沖縄全戦没者追悼式で自作の詩を朗読する宮古島市立西辺中2年の上原美春さん=23日午後、沖縄県糸満市の平和祈念公園(時事)

 「みるく世(ゆ)ぬなうらば世や直れ」。23日の「慰霊の日」追悼式で自作の詩「みるく世(ゆ)の謳(うた)」を朗読した宮古島市立西辺中学2年の上原美春さん(13)は、島の方言で「みんなの生活が良くなりますように」と歌われた民謡「豊年の歌」の一節を引用し、「今を生きる私たちで、平和な世(みるく世)をつくろう」との思いを込めた。

 「豊年の歌」は、祖父がたびたび三線で弾き語りするうちに、上原さん自身も大好きになった。

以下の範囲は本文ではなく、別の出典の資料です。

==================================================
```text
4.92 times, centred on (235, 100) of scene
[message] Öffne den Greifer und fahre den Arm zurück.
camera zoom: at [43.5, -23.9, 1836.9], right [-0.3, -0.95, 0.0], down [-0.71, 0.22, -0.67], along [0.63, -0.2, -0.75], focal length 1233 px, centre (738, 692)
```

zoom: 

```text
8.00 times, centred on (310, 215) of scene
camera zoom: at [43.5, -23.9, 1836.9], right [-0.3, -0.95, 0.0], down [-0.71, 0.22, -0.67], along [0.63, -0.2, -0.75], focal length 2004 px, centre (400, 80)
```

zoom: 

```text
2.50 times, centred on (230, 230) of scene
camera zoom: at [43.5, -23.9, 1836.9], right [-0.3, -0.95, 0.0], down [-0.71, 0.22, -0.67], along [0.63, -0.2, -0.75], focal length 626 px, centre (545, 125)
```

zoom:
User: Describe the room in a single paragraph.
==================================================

悲しみやつらさをそのまま表現しない、明るく強い歌詞から、戦争当時の状況を想像して「当時の人々も、大好きな歌がつらさを乗り越えるパワーになったかもしれない」と考えた。

 詩の冒頭に登場するめいが2年前に生まれ、泣いているのをあやしながら「戦争中だったら大変だっただろうね」と家族と会話をした際、「赤ちゃんが大きな声で泣き、それを笑顔であやせる今は、当たり前じゃない」と気付いた。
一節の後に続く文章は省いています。